• _WHAT IS REQUIRED_
Within the data that follows, how many lines carry the string "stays"? Give the number alone.

_____

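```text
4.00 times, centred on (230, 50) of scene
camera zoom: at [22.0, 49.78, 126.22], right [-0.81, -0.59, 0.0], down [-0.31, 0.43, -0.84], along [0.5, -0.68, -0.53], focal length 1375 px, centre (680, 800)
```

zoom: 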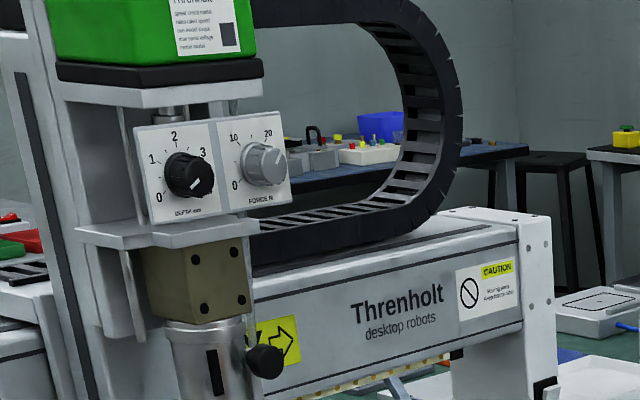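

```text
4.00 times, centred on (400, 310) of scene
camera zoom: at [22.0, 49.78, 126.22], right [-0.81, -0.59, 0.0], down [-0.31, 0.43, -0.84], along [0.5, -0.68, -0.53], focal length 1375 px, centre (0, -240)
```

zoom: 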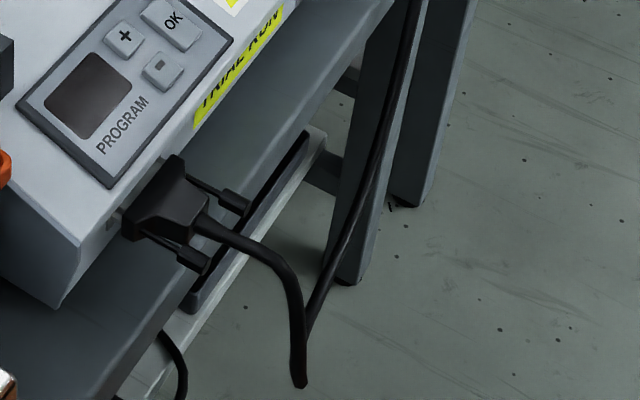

_____

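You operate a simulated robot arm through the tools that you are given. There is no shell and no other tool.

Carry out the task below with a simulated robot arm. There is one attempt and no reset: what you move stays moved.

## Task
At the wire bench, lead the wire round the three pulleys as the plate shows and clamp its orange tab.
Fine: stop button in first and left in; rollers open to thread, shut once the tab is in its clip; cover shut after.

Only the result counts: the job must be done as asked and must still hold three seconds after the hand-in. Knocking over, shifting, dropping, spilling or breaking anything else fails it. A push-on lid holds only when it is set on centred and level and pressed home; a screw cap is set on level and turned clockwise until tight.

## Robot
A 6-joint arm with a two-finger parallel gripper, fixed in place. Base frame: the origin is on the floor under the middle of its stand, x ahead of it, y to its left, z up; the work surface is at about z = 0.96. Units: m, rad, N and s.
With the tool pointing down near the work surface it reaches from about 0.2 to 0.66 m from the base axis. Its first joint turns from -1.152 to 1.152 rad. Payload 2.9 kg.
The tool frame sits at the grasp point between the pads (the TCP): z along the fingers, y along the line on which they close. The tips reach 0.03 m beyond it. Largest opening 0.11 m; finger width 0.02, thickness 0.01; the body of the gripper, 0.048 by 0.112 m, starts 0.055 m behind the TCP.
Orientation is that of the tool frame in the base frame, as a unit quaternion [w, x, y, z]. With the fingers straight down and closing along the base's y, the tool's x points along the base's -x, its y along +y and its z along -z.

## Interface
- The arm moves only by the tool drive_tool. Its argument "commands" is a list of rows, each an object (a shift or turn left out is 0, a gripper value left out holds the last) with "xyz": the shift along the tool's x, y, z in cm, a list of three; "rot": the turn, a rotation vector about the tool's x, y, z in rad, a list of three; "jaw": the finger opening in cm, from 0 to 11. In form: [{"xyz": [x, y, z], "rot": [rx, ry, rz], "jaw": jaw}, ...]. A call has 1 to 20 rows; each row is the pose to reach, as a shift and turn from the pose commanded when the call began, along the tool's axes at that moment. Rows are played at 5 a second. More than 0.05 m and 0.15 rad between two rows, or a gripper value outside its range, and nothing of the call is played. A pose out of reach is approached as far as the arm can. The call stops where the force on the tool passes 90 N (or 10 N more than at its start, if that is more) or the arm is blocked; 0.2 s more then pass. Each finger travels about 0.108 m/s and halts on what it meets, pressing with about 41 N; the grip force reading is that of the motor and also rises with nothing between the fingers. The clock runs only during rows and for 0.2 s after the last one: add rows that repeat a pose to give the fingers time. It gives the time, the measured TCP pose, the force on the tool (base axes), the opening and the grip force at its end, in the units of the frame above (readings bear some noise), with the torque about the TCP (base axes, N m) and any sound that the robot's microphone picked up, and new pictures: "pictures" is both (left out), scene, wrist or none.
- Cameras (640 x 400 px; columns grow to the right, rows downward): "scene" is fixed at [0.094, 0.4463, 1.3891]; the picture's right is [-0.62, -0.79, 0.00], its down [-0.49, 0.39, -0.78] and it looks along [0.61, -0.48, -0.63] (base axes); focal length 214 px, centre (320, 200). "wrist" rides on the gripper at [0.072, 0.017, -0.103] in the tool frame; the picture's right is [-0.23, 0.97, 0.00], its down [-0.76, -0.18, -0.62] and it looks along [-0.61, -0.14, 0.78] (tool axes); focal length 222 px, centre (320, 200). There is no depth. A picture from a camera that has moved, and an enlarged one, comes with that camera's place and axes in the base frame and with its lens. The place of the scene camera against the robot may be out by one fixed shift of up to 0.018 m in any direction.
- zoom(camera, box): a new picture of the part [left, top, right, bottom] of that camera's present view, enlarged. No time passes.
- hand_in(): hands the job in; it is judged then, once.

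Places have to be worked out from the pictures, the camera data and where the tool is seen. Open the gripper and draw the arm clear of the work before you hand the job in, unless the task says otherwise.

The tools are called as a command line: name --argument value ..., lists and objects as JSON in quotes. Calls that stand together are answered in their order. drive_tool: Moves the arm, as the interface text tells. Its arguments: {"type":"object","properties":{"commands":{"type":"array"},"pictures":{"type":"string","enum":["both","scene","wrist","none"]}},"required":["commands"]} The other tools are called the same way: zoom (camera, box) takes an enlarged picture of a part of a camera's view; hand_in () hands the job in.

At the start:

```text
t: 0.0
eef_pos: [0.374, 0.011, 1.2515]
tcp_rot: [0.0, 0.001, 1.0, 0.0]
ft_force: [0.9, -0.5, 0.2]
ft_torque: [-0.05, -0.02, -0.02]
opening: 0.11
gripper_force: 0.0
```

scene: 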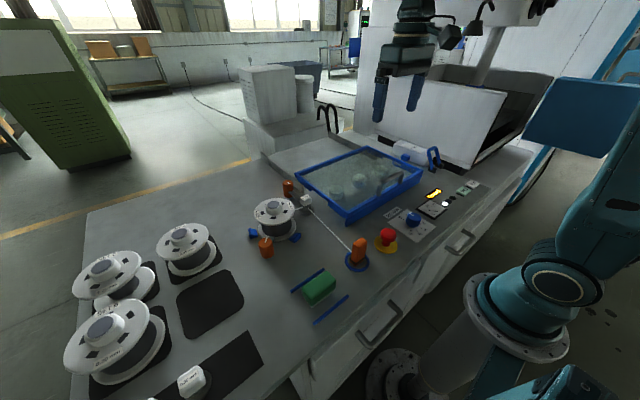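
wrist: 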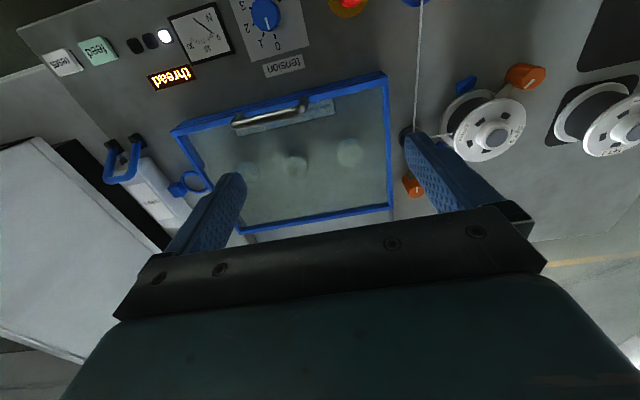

_____

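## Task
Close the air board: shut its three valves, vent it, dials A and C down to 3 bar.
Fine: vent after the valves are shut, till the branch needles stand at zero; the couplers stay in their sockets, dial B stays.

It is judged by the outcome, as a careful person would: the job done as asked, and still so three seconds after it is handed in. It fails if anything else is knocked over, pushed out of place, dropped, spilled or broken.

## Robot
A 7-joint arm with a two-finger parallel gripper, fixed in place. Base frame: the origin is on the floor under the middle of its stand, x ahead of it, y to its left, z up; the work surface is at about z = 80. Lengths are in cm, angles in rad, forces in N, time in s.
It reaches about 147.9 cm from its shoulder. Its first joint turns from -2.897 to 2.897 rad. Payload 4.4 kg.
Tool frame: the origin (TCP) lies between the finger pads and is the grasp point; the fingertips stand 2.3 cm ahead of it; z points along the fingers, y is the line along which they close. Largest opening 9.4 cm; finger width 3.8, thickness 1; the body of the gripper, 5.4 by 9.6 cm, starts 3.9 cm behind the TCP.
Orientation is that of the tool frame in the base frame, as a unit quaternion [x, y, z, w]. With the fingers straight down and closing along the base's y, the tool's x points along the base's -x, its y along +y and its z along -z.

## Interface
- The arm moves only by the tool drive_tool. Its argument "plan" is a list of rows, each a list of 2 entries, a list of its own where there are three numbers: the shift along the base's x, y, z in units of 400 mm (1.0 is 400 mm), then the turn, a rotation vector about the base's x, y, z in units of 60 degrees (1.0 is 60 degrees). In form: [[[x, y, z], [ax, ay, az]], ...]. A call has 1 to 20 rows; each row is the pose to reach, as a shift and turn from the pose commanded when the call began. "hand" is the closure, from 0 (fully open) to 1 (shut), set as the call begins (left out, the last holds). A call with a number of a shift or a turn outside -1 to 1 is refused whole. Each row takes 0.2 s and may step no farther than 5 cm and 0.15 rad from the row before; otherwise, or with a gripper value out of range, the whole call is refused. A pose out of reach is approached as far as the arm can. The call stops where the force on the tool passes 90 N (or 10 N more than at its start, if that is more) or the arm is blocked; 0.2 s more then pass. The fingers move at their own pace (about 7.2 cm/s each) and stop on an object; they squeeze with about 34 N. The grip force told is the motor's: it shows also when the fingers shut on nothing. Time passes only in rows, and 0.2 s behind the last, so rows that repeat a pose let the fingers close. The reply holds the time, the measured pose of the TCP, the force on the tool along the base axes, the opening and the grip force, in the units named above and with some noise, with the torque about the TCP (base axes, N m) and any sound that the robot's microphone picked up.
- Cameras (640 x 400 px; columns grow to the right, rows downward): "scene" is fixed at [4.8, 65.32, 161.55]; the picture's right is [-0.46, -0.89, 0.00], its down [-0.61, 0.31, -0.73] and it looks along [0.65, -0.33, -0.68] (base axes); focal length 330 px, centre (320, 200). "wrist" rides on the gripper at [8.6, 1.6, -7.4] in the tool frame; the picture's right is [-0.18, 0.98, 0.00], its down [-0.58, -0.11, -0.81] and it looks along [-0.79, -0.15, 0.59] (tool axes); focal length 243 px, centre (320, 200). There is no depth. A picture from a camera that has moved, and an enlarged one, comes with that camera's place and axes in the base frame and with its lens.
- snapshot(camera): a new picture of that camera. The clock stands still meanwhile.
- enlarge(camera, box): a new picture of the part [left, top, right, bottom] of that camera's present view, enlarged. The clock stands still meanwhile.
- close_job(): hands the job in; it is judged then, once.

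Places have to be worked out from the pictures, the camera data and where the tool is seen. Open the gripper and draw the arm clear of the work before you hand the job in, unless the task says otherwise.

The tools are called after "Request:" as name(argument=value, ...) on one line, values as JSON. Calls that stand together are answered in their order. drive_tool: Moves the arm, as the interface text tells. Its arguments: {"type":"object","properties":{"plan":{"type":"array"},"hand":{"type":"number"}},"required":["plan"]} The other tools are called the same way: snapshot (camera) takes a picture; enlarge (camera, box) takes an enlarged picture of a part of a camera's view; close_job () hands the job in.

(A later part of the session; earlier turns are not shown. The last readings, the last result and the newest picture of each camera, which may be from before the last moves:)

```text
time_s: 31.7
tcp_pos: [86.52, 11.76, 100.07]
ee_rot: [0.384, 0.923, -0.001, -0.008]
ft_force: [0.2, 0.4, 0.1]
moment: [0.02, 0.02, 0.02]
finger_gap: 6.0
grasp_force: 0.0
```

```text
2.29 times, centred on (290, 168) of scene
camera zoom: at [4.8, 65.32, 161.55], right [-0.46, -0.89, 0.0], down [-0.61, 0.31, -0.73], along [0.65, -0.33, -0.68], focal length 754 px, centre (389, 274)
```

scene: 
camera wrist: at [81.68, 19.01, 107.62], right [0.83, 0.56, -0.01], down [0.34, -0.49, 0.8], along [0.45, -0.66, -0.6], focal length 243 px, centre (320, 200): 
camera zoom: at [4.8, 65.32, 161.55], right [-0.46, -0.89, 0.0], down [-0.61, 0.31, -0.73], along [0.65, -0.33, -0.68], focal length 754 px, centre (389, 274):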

_____

• _TASK ANSWER_
2